start Material provided
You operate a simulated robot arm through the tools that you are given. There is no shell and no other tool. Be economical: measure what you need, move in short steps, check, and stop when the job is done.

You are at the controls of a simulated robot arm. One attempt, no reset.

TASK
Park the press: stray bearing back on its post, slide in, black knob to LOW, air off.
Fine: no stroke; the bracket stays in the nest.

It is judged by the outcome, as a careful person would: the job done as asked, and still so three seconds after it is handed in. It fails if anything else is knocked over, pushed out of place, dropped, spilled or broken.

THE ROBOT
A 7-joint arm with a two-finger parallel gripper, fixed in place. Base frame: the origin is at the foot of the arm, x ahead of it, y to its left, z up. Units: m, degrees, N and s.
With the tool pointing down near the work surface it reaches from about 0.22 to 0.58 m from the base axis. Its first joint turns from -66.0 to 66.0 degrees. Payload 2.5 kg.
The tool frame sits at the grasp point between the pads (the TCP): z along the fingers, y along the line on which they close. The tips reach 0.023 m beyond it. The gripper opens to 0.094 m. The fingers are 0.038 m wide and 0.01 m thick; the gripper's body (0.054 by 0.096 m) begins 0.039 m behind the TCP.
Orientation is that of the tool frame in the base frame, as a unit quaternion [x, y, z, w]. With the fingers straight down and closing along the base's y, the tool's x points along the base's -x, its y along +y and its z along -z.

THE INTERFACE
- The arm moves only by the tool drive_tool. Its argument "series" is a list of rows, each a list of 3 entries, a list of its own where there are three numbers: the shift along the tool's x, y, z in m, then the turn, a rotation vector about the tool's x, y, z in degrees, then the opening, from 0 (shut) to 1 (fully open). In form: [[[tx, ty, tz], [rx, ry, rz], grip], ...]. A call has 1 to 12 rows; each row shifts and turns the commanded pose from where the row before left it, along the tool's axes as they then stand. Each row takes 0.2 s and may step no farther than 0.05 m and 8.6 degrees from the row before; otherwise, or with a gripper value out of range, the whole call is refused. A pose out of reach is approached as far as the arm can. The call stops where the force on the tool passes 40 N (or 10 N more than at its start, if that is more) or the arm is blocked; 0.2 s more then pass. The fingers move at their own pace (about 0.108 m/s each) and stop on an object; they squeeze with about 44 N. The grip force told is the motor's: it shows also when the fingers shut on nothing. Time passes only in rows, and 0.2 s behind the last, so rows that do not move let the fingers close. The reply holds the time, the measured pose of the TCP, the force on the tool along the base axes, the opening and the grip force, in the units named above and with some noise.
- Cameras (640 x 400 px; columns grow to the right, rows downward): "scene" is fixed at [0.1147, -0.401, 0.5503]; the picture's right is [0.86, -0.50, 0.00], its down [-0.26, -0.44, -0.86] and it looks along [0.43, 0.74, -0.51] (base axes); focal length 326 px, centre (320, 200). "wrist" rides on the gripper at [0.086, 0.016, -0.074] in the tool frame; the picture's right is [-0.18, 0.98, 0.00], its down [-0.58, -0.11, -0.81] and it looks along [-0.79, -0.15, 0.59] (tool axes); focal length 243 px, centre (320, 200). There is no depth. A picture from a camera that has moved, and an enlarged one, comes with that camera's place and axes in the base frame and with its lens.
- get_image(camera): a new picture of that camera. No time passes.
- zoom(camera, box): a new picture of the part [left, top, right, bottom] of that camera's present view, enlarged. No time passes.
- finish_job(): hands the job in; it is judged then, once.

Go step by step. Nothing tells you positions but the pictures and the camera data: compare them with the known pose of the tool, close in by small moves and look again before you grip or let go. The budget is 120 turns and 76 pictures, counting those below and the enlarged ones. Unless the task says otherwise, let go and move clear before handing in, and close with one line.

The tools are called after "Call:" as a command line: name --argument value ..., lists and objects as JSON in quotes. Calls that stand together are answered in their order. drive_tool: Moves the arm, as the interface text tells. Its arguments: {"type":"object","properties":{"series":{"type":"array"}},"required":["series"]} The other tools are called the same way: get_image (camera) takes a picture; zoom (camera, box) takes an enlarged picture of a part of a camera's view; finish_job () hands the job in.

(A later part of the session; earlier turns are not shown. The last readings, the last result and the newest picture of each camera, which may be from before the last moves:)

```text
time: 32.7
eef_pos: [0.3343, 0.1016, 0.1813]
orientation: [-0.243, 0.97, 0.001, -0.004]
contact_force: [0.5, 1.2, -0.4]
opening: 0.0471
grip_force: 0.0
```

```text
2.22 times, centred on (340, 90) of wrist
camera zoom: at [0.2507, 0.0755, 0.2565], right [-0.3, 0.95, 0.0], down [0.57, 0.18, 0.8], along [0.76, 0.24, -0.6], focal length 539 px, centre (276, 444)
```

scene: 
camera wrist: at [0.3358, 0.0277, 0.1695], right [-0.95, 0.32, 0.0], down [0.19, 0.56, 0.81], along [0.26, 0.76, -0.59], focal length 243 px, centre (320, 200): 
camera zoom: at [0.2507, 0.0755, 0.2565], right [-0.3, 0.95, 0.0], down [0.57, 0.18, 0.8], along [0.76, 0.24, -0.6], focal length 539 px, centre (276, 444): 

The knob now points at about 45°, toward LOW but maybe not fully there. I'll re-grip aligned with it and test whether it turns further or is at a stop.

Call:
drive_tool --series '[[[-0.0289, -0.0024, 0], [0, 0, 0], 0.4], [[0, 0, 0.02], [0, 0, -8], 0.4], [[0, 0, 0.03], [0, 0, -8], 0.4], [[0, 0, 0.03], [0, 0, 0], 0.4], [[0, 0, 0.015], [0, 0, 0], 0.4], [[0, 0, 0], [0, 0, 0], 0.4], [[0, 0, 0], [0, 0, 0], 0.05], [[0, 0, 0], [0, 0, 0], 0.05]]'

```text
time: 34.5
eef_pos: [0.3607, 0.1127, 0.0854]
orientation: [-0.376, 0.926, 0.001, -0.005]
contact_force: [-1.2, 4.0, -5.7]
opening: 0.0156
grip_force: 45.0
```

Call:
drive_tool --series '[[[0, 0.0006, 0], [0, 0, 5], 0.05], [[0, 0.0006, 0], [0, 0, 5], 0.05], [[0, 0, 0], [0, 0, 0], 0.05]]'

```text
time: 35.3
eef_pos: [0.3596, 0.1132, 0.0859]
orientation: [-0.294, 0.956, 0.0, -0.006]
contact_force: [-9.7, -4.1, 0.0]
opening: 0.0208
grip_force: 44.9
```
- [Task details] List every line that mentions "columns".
end Material provided
Go over the data above and copy every line that has the word "judged" in it.

It is judged by the outcome, as a careful person would: the job done as asked, and still so three seconds after it is handed in. It fails if anything else is knocked over, pushed out of place, dropped, spilled or broken.
- finish_job(): hands the job in; it is judged then, once.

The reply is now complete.